In appeal before the ITAT, the Revenue placed reliance on the decision in Dharmendra Textiles, contending that penalty can be imposed even when income remains undisclosed without the conscious act of the assessee. However, the Tribunal rejected this contention, drawing a distinction between income which is not disclosed, and income which is declared to be tax-free. There are two ways in which the income declared by an assessee to be taxable can be lesser than that actually sought to be taxed by the AO. One is if the amount disclosed is lesser than the amount actually earned, and second is if the amount taxable is reduced by a deduction, which is subsequently disallowed. In the second case, the taxable income is increased not due to the discovery of undisclosed income, but because of a disallowed deduction.
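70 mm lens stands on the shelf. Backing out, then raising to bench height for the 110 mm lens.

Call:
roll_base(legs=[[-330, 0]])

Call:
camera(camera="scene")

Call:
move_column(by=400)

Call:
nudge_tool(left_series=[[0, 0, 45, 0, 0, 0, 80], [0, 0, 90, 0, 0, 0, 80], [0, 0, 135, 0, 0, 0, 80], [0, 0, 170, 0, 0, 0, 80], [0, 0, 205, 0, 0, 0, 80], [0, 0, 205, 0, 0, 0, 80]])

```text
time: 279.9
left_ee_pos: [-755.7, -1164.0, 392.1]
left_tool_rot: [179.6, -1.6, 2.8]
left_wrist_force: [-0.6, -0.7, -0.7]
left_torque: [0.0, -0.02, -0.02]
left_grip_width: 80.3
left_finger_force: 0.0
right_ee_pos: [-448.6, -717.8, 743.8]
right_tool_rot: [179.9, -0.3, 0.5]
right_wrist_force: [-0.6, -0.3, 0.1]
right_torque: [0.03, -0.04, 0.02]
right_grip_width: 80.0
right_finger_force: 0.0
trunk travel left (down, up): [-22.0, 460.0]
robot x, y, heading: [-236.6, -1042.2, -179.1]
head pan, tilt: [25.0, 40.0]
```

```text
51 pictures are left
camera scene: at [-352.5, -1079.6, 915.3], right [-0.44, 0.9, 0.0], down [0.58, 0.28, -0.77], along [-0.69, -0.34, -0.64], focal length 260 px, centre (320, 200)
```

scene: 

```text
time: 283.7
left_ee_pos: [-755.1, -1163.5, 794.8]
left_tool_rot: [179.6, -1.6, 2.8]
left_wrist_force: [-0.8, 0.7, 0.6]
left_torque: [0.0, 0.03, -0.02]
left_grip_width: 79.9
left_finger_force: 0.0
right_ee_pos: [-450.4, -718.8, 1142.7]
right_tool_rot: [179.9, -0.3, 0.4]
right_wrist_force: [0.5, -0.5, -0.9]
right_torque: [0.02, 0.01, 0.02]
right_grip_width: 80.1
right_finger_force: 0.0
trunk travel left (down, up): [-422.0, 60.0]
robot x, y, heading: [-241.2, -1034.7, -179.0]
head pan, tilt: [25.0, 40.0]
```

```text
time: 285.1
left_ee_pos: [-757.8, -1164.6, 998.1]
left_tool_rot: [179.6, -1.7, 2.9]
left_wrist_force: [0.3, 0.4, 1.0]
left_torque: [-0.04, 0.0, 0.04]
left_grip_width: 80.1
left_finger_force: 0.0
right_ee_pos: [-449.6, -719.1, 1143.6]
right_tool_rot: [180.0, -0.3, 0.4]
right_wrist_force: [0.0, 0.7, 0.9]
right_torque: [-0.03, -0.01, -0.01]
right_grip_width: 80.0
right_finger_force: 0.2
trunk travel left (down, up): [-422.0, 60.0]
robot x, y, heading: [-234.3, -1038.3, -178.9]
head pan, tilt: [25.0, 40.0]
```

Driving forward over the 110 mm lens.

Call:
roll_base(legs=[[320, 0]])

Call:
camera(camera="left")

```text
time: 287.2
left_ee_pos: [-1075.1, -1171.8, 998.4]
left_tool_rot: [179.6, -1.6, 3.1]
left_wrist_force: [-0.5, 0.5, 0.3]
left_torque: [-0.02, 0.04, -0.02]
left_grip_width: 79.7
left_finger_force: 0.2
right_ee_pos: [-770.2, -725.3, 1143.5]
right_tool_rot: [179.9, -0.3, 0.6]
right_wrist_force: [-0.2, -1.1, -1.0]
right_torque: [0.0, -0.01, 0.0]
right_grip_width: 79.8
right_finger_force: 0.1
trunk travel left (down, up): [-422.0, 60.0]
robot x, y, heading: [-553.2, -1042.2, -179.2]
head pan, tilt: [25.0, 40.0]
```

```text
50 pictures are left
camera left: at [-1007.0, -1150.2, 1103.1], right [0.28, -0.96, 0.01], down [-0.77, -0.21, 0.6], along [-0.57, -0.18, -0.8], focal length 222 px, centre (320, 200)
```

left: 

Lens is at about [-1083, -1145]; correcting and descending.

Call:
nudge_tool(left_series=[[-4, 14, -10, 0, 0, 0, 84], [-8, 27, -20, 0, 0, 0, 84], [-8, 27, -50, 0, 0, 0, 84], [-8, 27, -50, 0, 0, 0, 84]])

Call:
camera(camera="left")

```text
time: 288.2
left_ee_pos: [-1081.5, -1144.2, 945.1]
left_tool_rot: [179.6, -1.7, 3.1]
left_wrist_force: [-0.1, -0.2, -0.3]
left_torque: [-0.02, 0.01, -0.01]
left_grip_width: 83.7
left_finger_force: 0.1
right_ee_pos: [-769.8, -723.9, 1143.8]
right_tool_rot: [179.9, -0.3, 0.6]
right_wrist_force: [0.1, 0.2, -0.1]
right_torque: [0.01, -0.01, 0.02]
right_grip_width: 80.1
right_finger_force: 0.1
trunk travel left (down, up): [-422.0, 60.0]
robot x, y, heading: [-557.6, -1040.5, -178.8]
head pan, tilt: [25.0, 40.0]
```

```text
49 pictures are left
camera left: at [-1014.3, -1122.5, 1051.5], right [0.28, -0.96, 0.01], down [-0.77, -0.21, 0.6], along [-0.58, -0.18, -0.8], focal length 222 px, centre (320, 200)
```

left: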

The Tribunal held that in such a case, since there is no ‘undisclosed’ income, the decision in Dharmendra Textiles could not be interpreted to require the imposition of a penalty.

While this part of the decision does seem to narrow the scope of Dharmendra Textiles, a closer reading also lends support to the possibility that this discussion of the Supreme Court decision is, in fact, obiter, and cannot really be said to be of much legal relevance. This is because in the portion of the judgment immediately preceding the discussion of Dharmendra Textiles, the tribunal examined in detail section 271 (dealing with penalty proceedings), and concluded that the explanation given by the assessee was sufficient for the purposes of section 271. Thus, even if the broad interpretation of Dharmendra Textiles was followed, it would have sufficed for the facts before the Tribunal. However, inspite of this red herring in the decision, the decision does provide a much needed rallying point for assessees seeking a way around the Apex Court dictum.